• _Stored data_:
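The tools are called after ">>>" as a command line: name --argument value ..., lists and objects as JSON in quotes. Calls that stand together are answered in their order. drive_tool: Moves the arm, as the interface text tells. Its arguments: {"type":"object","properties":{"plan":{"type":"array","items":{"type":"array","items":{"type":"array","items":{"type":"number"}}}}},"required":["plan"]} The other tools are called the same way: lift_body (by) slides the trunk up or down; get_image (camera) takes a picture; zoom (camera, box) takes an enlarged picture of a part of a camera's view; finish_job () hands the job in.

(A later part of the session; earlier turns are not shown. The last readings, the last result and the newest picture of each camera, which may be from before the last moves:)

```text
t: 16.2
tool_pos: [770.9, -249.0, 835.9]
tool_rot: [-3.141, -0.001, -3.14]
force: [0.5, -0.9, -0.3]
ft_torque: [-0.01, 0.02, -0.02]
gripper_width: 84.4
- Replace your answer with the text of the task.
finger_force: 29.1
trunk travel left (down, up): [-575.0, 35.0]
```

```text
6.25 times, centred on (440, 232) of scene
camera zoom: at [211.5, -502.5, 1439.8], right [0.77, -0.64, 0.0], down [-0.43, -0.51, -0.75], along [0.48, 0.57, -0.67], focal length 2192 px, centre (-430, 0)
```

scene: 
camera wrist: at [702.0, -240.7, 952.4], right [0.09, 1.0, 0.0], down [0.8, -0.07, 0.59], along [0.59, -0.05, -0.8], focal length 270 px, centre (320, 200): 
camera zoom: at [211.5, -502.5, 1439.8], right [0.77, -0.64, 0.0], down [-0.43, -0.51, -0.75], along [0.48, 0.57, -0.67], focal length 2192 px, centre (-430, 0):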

• _What you need to do_: Copy out the whole listing, exactly as written. Put each line that is not blank into a JSON list as a string.

• _Complete answer_:
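[
  "The tools are called after \">>>\" as a command line: name --argument value ..., lists and objects as JSON in quotes. Calls that stand together are answered in their order. drive_tool: Moves the arm, as the interface text tells. Its arguments: {\"type\":\"object\",\"properties\":{\"plan\":{\"type\":\"array\",\"items\":{\"type\":\"array\",\"items\":{\"type\":\"array\",\"items\":{\"type\":\"number\"}}}}},\"required\":[\"plan\"]} The other tools are called the same way: lift_body (by) slides the trunk up or down; get_image (camera) takes a picture; zoom (camera, box) takes an enlarged picture of a part of a camera's view; finish_job () hands the job in.",
  "(A later part of the session; earlier turns are not shown. The last readings, the last result and the newest picture of each camera, which may be from before the last moves:)",
  "```text",
  "t: 16.2",
  "tool_pos: [770.9, -249.0, 835.9]",
  "tool_rot: [-3.141, -0.001, -3.14]",
  "force: [0.5, -0.9, -0.3]",
  "ft_torque: [-0.01, 0.02, -0.02]",
  "gripper_width: 84.4",
  "- Replace your answer with the text of the task.",
  "finger_force: 29.1",
  "trunk travel left (down, up): [-575.0, 35.0]",
  "```",
  "```text",
  "6.25 times, centred on (440, 232) of scene",
  "camera zoom: at [211.5, -502.5, 1439.8], right [0.77, -0.64, 0.0], down [-0.43, -0.51, -0.75], along [0.48, 0.57, -0.67], focal length 2192 px, centre (-430, 0)",
  "```",
  "scene: ",
  "camera wrist: at [702.0, -240.7, 952.4], right [0.09, 1.0, 0.0], down [0.8, -0.07, 0.59], along [0.59, -0.05, -0.8], focal length 270 px, centre (320, 200): ",
  "camera zoom: at [211.5, -502.5, 1439.8], right [0.77, -0.64, 0.0], down [-0.43, -0.51, -0.75], along [0.48, 0.57, -0.67], focal length 2192 px, centre (-430, 0):"
]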